>> Begin Text extract
Our goal is to clone the famous Breakout game and let it run on our DE1-SOC

board. Our design includes hardware and software parts, and they will communicate

using several communication pathways. The hardware part will be responsible for

having essential elements ready, like a ball, blocks, and paddle, and software will

control the position or show/not show those elements. Something that does not need to

be communicated between software and hardware, like game background and ball hit

determination, is internally processed and will not be sent through paths.

For the hardware part, we plan to draw a ball, a few blocks, a paddle, and a

game background and have them ready to be controlled by our software, except for the

background, which will be static. Then the hardware part will determine the VGA signal

to send to the monitor to have our game correctly displayed, using the method that we

have practiced a lot in our previous labs. On the other hand, we will have four different

sound pieces ready in our hardware which will be played when the ball hits a brick, the

paddle catches the ball, win, and game over. The software also controls the time to use

sound effects. We plan to use the 3.5mm audio output to connect a speaker.

Our software is responsible for managing almost everything about the game. It

will take and process the player’s input, determine the game logic, and send out the
control command. First, it will take and translate keyboard input from the USB port, like

what we have done in Lab 2, and send the input information to the main logic. The main

reasoning will determine the ball’s real-time position, paddle’s position, which brick

should be taken out, determine if the ball hits something, display some texts if

necessary, decide if some sound needs to be made, based on the player’s real-time

input and internal computing result. Then those results will be sent to the driver, and the

driver will send them to the hardware part.

2. System Block Diagram

Figure 1
3. Algorithms

3.1 Game rule

Figure 2

As shown in figure 2, the player must smash a wall of bricks by deflecting a bouncing

ball with a paddle. The paddle may move horizontally. If the player could destroy all

bricks, the player wins. If the player cannot catch the ball with the paddle, the game is

over. In particular, there are several conditions.

(1) When the ball hits the bricks, the brick breaks, and the ball bounces.

(2) When the ball hits the wall or the paddle, the ball bounces.

(3) When the ball passes the paddle and falls out of the screen from the bottom, the

game is over.

3.2 Hardware Algorithms

There are two essential parts, including the screen and speaker.

(1) Screen part: based on the ball's position, paddle, and block matrix, we will initialize

the position of the state of the ball, paddle, and blocks on the screen.
(2) Speaker part: four sound effects will be ready to be played, which are the sounds of

the ball hitting a brick, the paddle catching the ball, wins, and the game is over. The

software decides when to play those sounds.

3.3 Software Algorithms


As shown in Figure 2, there are several steps.
Step 1: Ball, Paddle, and Block Matrix Initialization.
In this step, we will initialize the position of the state of the ball, paddle, and
blocks.
Step 2: Draw Block, ball, blocks, and paddle.
Based on the ball's position, paddle, and blocks, we can visualize the ball,
paddle, and blocks.
Step 3: Ball Move.
Based on the signal from the keyboard, we can move the ball and paddle.
Step 4: Ball and Block Crash Detection.
>> End Text extract
>> Begin Data to use
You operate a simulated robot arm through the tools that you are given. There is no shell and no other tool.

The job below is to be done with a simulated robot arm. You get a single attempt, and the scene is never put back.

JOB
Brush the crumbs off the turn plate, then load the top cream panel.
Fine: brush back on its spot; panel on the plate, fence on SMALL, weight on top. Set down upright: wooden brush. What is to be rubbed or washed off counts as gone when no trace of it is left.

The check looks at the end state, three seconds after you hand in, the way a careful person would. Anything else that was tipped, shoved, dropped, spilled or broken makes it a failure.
>> End Data to use
>> Begin Data to use
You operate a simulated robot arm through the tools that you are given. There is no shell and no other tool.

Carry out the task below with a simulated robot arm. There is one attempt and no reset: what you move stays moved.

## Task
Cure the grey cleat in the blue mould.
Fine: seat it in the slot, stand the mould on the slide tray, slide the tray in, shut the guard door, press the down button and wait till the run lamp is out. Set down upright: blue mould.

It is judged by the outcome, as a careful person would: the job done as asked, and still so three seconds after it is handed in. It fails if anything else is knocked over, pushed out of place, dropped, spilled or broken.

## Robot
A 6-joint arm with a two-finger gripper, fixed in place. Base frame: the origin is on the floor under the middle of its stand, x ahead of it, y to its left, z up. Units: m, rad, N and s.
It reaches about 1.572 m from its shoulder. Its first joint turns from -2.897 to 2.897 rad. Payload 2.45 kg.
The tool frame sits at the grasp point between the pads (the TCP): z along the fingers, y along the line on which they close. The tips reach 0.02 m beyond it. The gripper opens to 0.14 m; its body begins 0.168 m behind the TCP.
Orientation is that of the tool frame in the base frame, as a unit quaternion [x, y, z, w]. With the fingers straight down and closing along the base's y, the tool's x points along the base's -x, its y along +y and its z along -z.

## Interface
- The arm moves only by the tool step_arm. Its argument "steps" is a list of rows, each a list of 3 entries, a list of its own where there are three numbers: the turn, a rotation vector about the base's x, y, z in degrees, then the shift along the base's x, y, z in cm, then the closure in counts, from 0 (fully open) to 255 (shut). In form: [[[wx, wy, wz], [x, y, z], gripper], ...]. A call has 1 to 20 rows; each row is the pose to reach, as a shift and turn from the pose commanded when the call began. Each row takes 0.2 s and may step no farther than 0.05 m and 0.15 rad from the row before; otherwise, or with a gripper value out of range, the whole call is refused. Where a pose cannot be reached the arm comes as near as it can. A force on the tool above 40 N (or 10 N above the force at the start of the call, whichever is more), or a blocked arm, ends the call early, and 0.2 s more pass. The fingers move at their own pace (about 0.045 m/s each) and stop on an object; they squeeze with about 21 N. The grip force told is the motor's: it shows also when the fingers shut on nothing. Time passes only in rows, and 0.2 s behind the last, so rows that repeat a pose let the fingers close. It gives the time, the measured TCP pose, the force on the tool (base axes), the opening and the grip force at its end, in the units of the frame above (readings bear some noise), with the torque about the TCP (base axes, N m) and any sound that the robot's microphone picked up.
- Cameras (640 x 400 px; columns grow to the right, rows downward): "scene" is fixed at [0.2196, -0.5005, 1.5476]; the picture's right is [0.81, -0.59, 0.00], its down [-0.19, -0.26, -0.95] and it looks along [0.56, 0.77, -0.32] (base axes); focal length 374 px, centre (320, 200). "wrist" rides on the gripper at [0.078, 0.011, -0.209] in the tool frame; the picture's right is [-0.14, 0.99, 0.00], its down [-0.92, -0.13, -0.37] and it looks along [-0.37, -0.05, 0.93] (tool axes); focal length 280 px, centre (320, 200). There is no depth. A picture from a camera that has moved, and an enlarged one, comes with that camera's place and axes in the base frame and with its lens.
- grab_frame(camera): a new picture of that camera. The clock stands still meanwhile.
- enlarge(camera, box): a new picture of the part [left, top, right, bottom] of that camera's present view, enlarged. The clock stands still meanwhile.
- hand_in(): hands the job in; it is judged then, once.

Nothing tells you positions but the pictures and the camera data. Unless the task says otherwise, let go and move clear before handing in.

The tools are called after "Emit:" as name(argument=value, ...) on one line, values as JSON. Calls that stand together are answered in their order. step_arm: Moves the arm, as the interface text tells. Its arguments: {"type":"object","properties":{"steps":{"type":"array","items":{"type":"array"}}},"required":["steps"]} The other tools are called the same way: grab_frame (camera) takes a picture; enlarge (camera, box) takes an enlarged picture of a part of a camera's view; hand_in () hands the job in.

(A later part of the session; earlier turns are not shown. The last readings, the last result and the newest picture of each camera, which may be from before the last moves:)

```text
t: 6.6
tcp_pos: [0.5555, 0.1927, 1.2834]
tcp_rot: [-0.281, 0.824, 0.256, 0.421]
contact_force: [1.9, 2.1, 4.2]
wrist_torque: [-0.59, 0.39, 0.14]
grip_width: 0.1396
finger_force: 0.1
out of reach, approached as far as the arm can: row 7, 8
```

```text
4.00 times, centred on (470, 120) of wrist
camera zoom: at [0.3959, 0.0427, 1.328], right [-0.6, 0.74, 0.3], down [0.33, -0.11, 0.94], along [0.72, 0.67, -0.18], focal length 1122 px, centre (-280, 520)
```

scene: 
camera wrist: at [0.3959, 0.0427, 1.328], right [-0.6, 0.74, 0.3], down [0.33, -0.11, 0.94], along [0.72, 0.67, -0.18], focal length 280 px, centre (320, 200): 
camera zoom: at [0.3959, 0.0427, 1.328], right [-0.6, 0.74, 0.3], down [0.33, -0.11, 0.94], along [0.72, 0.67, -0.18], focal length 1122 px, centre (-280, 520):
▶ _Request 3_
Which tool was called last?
>> End Data to use
▶ _Request 1_
Exactly the lines from the line that has "Brush the crumbs" through the line that has "The check looks" are to be repeated, both included, with nothing added. The answer is a Markdown table with a number under Nr and the line under Value; leave empty lines out.
▶ _Request 2_
Produce the text that comes next in the text extract.

▶ _Response 1_
| Nr | Value |
|---|---|
| 1 | Brush the crumbs off the turn plate, then load the top cream panel. |
| 2 | Fine: brush back on its spot; panel on the plate, fence on SMALL, weight on top. Set down upright: wooden brush. What is to be rubbed or washed off counts as gone when no trace of it is left. |
| 3 | The check looks at the end state, three seconds after you hand in, the way a careful person would. Anything else that was tipped, shoved, dropped, spilled or broken makes it a failure. |

▶ _Response 2_
Based on the ball's position, we can check whether there is a crash between
blocks and the ball. Then, we update the block matrix.
Figure 3 Algorithms of the game
4. Resource Budgets

our project needs to do a budget estimate of the resources. Both graphics images

and sampled audio will consume some memory resources, which should be less than

half a megabyte in total. That will be a big challenge, so we need to plan the memory

resources before doing the project


Figure 4-1 Block diagram of DE1-SoC board

The DE1-SoC board with hard processor ARM Cortex-A9 Dual-Core offers these

memory devices: 1GB(2*256M*16) DDR3 SDRAM on HPS and 64MB(32M*16) SDRAM

on FPGA and Micro SD Card Socket on HPS. These are the memory resources

provided to our project. This FPGA Device includes: Cyclone V SoC 5CSEMA5F31C6

Device; Dual-core ARM Cortex-A9 (HPS); 85K Programmable Logic Elements; 4,450

Kbits embedded memory; 6 Fractional PLLs; 2 Hard Memory Controllers. Therefore, the

biggest concern for the project is that the embedded memory in the DE1-SoC board is

4,450 Kbits, which limits the maximum size of graphics and audio storage.

·Hardware Graphic Memory Budget

The sprites we use have different sizes: 64*32; 32*32; 100*32; 45*60 pixels.

Because the primary colors, Red, Green, and Blue, have 8 bits each, each pixel

requires 24 bits of memory to store. As shown in the detailed calculation below, the total

image storage memory required for Breakout Game is 313632 bits.


Figure 4-2 Graph Memory Budget
·Hardware Audio Memory Budget

Put the digitized audio data into the audio interface and then store the sound data

in the SDRAM, assuming that the sound data per second requires 120KB of memory.

After that, Breakout Game will use two effect music and one game over background

music in the game. Sound Effects: Ball hitting paddle (0.3 seconds), ball hitting bricks

(0.3 seconds), and game over music (3 seconds). As shown in the detailed calculation

in the figure below, the total sound storage memory required for Breakout Game is

432000bits. This memory size is less than 4,450 Kbits, so the solution is feasible.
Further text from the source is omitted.